In the present case, the plaintiff relied upon the record of the 1924 suit to show the character of the liability on which the judgment sued on was based, and contends that the liability was in trover for a wilful conversion, for which a money judgment was rendered. The defendant contends that the action was for damages arising ex contractu, under a form of transaction known as selling cotton on call.
The petition filed in 1924 alleged: that the plaintiff had placed 12 bales of cotton weighing 6,560 pounds in the custody of the defendant cotton merchants in 1919, and had then borrowed $715.10 from the defendants upon this cotton; that the plaintiff demanded in June, 1920, that the cotton be sold for his account at the then prevailing market price of 44 cents, but the defendants refused to do so; that prior to that time the defendants had sold said cotton without the plaintiff's consent and had received 46 cents per pound therefor; that, on September 16, 1922, the plaintiff demanded that the defendants show him the cotton, and the defendants represented that the cotton was still in their possession but would not exhibit it to the plaintiff; that, on September 30, 1922, the defendants admitted that said cotton had been sold, and represented to the plaintiff that it had been taken away from them by a foreclosure or lien sale and had been sold for from 14 to 17 cents per pound, and the defendants paid the plaintiff 25 cents per pound for said cotton, which the plaintiff accepted, relying upon the defendants' statement as to the price for which the cotton had been sold; that, by reason of such fraud, the statute of limitations did not run against the plaintiff until September 29, 1922; that, under the settlement of September 30, 1922, the defendants paid the plaintiff $633 after deducting the loan of $715.10 and storage charges, which were not proper because the cotton had been previously sold and such charges could not have accrued; that the defendants received $3,017.60 for said cotton, from which is to be deducted the loan of $715.10 and the sum of $633 paid to the plaintiff on September 30,1922, leaving due the amount sued for, $1,669.50; and that the plaintiff, immediately after discovering the fraud practiced upon him by the defendants, on July 29, 1924, tendered to the defendants the money received by him in the alleged settlement, which was refused.

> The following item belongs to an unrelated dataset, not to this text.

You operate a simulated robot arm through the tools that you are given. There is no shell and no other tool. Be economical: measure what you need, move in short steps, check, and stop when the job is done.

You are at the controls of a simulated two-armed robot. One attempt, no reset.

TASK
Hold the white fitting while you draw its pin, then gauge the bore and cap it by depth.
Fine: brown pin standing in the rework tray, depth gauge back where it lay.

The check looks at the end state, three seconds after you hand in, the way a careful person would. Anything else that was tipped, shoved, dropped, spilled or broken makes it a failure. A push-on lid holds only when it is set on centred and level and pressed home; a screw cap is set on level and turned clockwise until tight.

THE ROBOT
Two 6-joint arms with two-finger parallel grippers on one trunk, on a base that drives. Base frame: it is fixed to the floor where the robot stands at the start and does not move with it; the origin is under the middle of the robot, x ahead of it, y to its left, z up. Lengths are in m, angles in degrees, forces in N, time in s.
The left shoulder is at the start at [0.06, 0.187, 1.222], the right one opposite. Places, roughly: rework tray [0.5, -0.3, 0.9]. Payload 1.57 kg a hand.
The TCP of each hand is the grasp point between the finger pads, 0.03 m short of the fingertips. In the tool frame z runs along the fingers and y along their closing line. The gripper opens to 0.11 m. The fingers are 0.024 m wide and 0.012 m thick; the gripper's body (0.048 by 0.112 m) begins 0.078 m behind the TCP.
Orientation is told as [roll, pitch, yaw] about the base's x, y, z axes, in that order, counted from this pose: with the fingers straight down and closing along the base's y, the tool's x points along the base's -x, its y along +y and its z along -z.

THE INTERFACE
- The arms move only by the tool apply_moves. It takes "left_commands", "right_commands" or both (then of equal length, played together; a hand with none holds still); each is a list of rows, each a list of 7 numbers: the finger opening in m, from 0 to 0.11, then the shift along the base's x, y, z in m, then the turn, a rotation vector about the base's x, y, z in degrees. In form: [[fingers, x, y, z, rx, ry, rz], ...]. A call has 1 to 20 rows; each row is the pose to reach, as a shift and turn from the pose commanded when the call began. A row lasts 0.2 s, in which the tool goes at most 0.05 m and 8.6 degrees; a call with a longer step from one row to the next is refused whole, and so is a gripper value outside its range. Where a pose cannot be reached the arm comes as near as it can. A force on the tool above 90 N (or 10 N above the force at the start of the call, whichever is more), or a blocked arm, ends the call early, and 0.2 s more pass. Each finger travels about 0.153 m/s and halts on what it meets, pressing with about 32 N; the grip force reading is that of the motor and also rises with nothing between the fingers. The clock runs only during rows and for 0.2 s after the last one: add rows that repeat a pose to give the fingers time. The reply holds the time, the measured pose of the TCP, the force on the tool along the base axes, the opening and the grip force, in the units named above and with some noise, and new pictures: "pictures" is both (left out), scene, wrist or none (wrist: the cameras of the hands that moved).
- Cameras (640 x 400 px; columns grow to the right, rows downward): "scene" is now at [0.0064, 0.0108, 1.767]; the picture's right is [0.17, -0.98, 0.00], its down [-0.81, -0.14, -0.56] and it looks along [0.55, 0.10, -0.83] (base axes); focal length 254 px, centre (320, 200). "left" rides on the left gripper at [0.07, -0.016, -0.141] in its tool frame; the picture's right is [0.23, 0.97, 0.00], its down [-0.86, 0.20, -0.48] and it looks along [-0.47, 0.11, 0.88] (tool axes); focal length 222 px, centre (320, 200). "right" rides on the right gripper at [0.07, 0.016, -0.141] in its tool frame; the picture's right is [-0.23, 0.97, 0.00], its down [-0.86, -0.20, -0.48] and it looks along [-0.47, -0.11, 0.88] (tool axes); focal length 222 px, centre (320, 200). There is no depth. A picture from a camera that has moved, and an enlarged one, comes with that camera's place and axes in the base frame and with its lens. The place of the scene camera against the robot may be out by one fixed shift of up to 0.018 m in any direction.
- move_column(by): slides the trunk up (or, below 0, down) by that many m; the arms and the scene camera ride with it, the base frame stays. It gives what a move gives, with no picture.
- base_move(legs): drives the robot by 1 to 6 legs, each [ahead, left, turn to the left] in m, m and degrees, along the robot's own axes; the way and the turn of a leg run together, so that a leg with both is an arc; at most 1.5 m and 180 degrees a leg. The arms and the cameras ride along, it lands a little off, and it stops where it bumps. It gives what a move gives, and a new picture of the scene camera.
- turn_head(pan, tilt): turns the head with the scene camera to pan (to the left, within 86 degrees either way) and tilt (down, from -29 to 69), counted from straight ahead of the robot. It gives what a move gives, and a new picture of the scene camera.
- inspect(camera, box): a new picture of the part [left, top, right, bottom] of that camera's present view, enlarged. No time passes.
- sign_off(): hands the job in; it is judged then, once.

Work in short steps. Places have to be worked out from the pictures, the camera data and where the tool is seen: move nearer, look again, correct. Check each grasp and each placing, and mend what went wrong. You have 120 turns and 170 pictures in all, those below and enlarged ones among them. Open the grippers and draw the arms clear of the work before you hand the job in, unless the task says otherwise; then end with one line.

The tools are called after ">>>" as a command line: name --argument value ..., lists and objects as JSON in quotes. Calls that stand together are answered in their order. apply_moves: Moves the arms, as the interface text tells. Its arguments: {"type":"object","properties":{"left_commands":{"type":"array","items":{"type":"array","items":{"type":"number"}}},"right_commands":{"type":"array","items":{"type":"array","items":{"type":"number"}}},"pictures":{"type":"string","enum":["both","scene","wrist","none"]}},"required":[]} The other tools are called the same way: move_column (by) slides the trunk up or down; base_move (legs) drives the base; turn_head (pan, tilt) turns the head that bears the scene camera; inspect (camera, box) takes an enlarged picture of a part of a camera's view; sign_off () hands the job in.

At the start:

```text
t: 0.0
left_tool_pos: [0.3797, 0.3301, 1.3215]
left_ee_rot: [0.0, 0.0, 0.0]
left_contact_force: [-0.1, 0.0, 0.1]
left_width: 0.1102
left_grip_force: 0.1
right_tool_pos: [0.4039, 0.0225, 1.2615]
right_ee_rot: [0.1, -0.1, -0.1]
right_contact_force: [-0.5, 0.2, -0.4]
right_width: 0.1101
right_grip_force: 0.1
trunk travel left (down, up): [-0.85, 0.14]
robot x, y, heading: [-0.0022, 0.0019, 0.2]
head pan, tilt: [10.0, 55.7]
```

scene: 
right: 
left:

The answer admits that the defendants received the number of bales as alleged, but it was alleged that the defendants received the cotton under a customary arrangement in which the defendants were to receive the cotton and ship it or sell it as they saw fit, while the plaintiff could require payment for the cotton at the market price whenever he saw fit to do so. It was further alleged in the answer that there were conversations between the parties in regard to calling the cotton in question, while the price of cotton fell to 12 cents per pound, but that the plaintiff waited until the price of cotton had reached 25 cents per pound before calling it, and that the defendants then paid 25 cents per pound for all of the plaintiff's cotton. The answer does not set out any dates for this transaction.
Although for an amount less than that sued for, the verdict and judgment were for the plaintiff, and it is presumed that such a judgment, unexcepted to, was sustained by sufficient evidence in support of the allegations of the petition. A significant fact is that the verdict was for $404.59 as interest to July 29, 1925, the date of the verdict and judgment, which was interest on the principal sum awarded by the verdict at the legal rate for five years and one month, or from July 1, 1920, when it was alleged by the plaintiff that interest began to run. This was more than four years prior to the filing of the suit; and the jury, under proper instructions, must have sustained the plaintiff's alleged reasons as to why his suit was not barred by the statute of limitations, although the facts alleged to show that the statute did not run were denied by the defendants. Likewise, the jury must have rejected the other contentions of the defendants which were inconsistent with the case alleged in the petition. The petition claimed that the cotton was not sold to the defendants but was to be sold by them for the plaintiff's account; the answer, to the contrary, alleges that the defendants received the cotton to dispose of as they saw fit. The petition shows that the defendants sold the cotton unknown to and without the consent of the plaintiff, and refused to sell it for him when demanded to do so in June, 1920; the answer is silent as to what the defendants did with the cotton. The petition alleges a settlement at 25 cents per pound in 1922 upon the defendants' representations that the cotton had been sold at a foreclosure sale, while the defendants contended that this was when the plaintiff had called the price of the cotton to be paid. We think that the alleged circumstances of fraudulent concealment of the true nature of the transaction for a period of four years, and of the false representation that the cotton had been taken from the defendants by a foreclosure, are sufficient by way of aggravation to show that the defendants' interference with the rights of the plaintiff in his cotton was not an innocent, mistaken, or technical conversion only, but was a wilful and malicious injury to the plaintiff's property, and so was within the provision of the Bankruptcy Act that the liability for such a wrong is not released by a discharge in bankruptcy.
The court erred in sustaining the defendant's plea of discharge in bankruptcy, and in rendering judgment for the defendant.
Judgment reversed. Felton and Quillian, JJ., concur.